• PROMPT
Look through the records that follow. Copy every line containing the word "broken".

• DATASET RECORDS
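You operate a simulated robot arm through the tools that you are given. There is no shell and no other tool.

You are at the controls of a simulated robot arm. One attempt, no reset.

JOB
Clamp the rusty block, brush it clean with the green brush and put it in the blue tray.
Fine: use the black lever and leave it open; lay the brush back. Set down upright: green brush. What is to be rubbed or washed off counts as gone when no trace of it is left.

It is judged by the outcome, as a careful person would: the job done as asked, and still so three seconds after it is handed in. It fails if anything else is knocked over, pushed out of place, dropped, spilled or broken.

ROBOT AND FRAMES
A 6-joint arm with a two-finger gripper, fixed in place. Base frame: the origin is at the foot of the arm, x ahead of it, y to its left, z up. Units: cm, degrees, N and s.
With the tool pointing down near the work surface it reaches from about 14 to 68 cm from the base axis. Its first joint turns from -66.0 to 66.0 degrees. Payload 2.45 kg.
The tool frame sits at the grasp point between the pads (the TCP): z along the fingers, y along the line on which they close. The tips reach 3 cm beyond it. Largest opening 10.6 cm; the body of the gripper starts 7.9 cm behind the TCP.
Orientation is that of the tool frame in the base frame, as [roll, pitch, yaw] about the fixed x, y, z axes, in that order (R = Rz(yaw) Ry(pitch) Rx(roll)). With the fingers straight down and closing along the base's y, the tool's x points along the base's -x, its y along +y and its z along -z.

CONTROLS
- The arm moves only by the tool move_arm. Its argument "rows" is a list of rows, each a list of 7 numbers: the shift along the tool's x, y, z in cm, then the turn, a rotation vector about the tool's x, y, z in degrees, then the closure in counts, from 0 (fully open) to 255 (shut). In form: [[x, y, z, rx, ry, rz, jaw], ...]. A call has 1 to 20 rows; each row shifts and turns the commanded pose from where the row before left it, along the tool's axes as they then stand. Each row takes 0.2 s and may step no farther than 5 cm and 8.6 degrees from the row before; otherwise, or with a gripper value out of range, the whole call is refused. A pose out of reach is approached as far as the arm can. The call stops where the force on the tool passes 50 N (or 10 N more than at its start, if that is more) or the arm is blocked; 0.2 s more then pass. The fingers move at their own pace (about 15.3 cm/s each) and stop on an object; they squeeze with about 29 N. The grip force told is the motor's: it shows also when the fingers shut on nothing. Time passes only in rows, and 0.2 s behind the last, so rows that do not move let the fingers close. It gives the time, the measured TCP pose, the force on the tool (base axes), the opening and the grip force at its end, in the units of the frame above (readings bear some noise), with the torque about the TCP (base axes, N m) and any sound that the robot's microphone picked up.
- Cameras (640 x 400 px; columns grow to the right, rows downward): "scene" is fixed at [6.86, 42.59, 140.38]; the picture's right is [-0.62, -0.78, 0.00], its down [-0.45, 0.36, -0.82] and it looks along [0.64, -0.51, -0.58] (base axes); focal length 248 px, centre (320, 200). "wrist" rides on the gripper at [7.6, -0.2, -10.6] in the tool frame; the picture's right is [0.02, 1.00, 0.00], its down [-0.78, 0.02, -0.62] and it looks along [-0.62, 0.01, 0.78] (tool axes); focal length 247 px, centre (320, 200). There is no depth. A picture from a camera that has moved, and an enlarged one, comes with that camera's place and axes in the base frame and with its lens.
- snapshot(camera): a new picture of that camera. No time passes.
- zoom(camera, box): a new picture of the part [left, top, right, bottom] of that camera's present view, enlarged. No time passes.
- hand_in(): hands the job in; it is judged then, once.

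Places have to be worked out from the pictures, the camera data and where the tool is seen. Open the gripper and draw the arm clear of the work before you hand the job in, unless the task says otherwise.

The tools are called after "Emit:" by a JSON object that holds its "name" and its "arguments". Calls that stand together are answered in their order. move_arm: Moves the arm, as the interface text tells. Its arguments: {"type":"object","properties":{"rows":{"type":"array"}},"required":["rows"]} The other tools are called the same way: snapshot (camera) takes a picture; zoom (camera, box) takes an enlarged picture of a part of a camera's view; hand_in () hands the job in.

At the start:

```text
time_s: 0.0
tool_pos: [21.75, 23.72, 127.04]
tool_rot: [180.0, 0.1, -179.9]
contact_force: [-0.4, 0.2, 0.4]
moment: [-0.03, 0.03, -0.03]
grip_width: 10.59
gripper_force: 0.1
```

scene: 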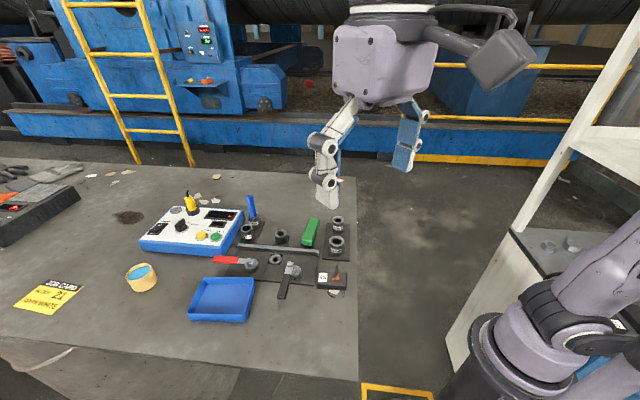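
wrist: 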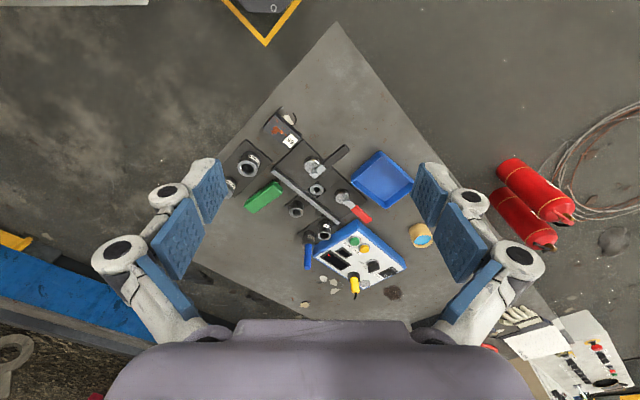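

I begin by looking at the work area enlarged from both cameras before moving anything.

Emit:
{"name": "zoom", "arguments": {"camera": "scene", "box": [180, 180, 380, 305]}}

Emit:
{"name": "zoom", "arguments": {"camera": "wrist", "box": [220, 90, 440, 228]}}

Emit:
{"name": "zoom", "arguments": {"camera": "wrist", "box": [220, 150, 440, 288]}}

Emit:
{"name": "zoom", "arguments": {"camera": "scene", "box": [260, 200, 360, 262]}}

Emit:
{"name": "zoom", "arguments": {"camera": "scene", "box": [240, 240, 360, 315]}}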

---

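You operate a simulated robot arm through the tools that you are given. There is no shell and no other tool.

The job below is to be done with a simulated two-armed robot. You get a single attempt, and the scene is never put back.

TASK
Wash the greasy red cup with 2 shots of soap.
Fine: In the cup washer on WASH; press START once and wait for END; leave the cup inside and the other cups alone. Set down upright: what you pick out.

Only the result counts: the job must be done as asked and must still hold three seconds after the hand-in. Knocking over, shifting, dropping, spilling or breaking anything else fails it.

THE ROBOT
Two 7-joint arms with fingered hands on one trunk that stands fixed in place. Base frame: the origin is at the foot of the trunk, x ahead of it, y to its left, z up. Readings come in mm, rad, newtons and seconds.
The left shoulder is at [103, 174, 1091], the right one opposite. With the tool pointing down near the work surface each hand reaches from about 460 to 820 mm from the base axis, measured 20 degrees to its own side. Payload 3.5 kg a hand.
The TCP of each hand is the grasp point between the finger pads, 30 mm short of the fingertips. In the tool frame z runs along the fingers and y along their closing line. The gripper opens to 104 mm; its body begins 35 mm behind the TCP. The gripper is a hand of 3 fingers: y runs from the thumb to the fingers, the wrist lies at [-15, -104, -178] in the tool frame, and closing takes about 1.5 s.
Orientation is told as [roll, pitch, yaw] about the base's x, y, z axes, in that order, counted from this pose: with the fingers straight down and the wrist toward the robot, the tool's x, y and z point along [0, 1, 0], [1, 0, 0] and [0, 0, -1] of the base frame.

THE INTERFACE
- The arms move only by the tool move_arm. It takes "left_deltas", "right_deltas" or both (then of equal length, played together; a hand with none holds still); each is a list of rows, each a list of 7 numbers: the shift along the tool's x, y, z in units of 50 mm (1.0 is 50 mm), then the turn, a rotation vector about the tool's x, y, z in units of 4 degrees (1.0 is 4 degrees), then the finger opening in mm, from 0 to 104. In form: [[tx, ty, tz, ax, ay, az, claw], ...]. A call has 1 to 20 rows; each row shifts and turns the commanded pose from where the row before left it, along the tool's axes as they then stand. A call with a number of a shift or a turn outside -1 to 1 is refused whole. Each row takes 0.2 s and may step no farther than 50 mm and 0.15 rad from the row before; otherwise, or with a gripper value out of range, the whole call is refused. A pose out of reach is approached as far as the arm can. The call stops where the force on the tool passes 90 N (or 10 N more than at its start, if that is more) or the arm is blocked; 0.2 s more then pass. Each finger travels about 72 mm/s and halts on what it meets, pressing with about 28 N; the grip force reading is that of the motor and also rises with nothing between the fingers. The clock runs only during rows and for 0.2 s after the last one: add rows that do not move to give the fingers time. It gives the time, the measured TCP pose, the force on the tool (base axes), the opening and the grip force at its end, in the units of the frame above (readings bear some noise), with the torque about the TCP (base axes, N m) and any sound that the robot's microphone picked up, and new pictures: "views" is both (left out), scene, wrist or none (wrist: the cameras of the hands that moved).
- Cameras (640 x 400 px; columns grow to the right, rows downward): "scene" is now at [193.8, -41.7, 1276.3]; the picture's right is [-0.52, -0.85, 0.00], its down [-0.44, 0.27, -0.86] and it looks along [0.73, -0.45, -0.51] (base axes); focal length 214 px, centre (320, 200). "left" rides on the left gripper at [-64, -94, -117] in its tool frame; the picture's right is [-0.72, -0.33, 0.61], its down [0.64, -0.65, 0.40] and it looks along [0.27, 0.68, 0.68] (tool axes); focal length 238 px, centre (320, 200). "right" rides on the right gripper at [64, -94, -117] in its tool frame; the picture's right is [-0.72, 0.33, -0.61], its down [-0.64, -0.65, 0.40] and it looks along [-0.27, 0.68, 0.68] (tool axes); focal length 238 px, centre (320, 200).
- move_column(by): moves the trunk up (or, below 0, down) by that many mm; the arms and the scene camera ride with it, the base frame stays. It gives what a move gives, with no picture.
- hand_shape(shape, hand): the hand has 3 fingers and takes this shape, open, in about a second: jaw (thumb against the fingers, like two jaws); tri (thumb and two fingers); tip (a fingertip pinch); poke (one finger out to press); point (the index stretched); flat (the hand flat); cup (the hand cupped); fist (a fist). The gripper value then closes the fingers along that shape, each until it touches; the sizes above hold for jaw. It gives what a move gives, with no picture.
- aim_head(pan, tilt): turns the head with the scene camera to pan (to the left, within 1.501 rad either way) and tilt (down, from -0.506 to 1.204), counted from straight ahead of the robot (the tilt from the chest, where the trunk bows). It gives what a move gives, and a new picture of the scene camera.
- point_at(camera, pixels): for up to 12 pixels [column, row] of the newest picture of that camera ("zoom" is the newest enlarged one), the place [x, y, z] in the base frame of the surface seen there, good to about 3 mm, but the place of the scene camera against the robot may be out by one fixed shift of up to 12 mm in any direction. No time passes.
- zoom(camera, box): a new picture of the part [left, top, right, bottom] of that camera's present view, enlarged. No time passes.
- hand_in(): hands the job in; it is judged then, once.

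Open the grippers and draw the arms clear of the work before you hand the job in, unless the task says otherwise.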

...

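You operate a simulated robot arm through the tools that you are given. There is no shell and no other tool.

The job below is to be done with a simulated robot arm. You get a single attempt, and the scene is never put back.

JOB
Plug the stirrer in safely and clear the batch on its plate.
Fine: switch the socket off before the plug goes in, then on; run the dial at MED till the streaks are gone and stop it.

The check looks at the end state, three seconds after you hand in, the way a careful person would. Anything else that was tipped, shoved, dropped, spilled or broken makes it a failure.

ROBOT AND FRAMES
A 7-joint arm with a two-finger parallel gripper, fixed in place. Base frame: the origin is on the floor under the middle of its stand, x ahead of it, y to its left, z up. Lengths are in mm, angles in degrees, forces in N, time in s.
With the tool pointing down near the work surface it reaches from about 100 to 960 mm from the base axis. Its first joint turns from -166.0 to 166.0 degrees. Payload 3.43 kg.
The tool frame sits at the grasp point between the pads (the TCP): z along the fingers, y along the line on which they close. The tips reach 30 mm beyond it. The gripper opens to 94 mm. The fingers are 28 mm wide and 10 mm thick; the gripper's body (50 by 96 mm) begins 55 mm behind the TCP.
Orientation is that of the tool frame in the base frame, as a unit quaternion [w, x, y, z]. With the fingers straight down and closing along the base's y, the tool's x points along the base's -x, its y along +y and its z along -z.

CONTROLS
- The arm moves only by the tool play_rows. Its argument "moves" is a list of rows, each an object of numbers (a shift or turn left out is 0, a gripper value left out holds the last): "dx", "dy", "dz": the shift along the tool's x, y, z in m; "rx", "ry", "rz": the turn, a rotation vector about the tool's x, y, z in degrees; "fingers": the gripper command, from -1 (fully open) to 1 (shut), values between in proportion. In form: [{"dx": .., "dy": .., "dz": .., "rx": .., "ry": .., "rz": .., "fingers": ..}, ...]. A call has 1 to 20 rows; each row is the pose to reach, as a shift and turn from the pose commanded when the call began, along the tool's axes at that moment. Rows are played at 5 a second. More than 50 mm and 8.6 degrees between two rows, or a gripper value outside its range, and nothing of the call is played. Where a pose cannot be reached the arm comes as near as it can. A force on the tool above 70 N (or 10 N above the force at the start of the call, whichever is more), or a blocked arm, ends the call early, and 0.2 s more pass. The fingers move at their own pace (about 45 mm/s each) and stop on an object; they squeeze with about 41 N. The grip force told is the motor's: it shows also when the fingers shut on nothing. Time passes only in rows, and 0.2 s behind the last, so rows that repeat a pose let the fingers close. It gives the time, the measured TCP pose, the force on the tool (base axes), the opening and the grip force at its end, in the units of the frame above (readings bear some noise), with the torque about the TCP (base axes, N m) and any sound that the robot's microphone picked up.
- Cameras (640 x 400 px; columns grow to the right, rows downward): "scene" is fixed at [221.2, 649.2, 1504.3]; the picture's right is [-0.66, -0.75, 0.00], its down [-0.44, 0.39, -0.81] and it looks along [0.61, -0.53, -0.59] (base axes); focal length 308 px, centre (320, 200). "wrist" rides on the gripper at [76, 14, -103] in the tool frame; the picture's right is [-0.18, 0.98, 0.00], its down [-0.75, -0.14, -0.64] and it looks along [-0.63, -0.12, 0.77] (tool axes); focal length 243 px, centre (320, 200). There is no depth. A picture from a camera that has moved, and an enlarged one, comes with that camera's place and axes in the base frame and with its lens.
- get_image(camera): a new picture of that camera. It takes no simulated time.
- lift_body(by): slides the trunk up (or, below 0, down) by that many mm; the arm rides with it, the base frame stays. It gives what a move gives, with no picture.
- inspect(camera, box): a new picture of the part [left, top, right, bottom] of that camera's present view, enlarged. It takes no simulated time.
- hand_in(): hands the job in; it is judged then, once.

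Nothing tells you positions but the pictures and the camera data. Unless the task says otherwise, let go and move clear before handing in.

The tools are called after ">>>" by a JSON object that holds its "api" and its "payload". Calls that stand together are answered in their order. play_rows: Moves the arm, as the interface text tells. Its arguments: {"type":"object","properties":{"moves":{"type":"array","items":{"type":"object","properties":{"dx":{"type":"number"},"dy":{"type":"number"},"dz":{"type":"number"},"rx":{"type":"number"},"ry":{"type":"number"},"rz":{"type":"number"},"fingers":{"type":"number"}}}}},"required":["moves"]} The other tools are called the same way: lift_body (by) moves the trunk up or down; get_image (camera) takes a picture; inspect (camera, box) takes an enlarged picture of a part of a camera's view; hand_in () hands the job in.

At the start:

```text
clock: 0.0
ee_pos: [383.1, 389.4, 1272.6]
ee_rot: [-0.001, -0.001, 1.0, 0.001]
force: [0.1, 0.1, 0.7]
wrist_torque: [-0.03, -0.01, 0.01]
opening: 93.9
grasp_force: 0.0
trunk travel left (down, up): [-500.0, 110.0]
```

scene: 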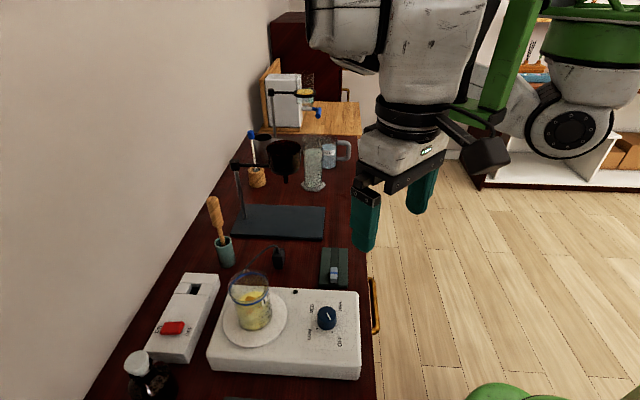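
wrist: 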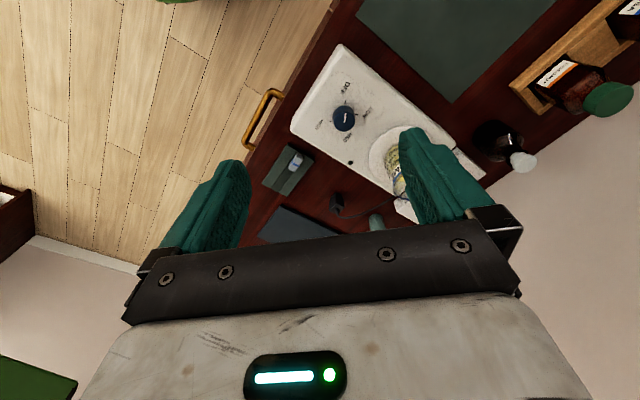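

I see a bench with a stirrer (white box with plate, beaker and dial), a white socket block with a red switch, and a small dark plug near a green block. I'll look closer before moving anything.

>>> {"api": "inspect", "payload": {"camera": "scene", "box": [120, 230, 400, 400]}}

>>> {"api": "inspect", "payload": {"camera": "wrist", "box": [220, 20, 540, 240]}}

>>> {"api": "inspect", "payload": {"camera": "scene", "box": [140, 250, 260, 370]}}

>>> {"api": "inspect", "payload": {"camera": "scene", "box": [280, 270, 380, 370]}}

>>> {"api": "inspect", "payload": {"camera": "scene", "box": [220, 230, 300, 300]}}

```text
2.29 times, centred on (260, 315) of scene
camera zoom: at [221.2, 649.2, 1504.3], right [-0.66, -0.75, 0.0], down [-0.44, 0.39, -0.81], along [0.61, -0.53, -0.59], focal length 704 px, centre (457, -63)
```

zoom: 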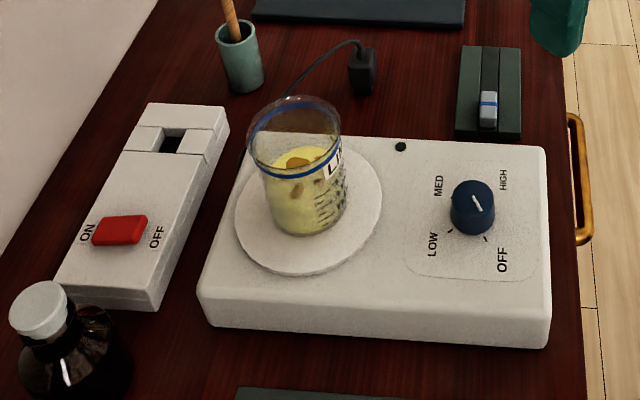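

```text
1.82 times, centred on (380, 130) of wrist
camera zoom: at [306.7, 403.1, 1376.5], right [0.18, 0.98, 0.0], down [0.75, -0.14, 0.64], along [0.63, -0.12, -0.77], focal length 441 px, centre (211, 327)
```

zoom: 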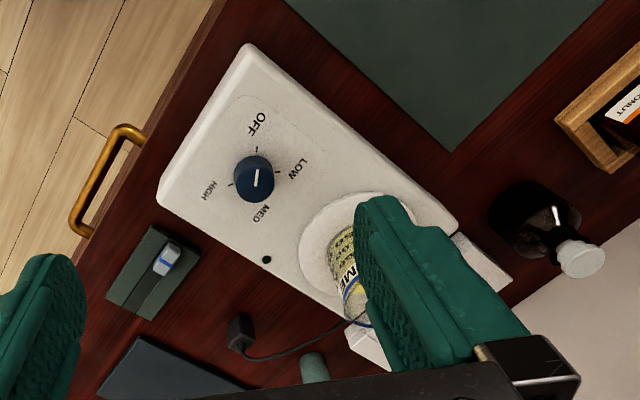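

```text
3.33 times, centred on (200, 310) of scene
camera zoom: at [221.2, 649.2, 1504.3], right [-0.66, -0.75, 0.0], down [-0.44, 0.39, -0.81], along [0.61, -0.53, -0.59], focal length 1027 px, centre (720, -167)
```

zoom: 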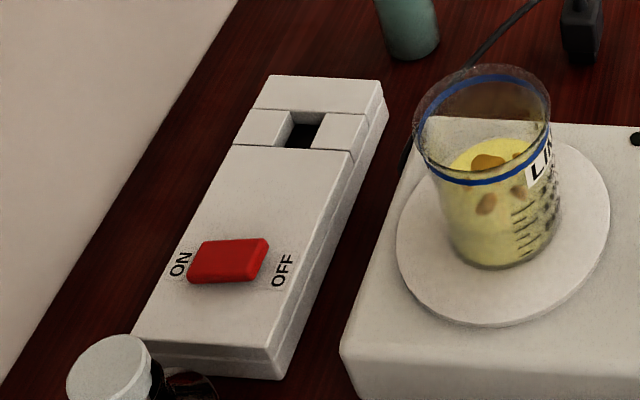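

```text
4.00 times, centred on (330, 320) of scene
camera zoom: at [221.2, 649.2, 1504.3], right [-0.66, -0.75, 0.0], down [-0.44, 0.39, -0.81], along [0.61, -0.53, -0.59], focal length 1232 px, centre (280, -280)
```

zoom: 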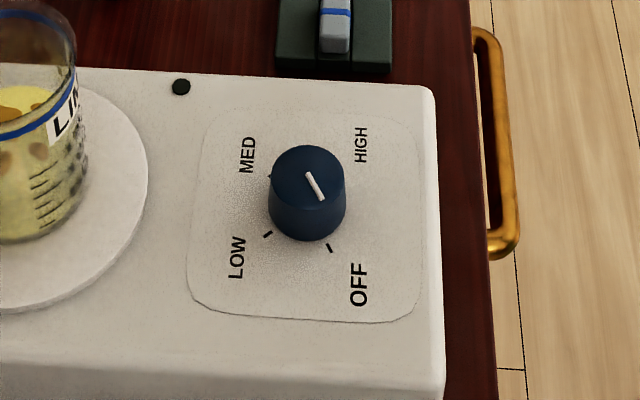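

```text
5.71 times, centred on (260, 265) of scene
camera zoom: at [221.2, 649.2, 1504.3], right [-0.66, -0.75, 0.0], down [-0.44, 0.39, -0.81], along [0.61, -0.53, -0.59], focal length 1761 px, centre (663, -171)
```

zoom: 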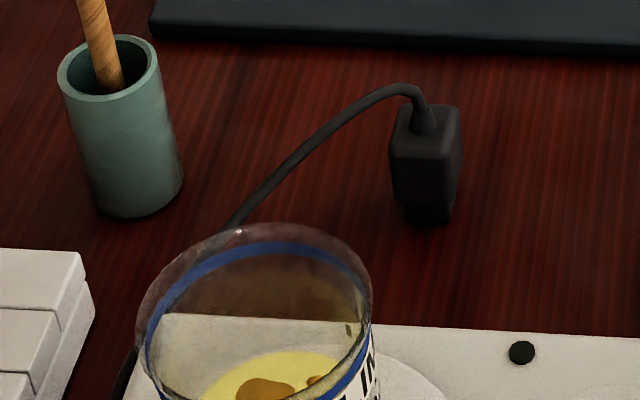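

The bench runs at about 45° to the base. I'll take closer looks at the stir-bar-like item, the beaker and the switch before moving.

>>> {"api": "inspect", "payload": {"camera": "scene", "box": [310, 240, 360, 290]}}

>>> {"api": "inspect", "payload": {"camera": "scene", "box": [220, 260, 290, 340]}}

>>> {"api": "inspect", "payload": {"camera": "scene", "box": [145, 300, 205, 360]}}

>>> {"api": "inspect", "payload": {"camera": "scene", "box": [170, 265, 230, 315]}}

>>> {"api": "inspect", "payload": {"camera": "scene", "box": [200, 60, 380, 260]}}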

• EXPECTED ANSWER
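It is judged by the outcome, as a careful person would: the job done as asked, and still so three seconds after it is handed in. It fails if anything else is knocked over, pushed out of place, dropped, spilled or broken.
The check looks at the end state, three seconds after you hand in, the way a careful person would. Anything else that was tipped, shoved, dropped, spilled or broken makes it a failure.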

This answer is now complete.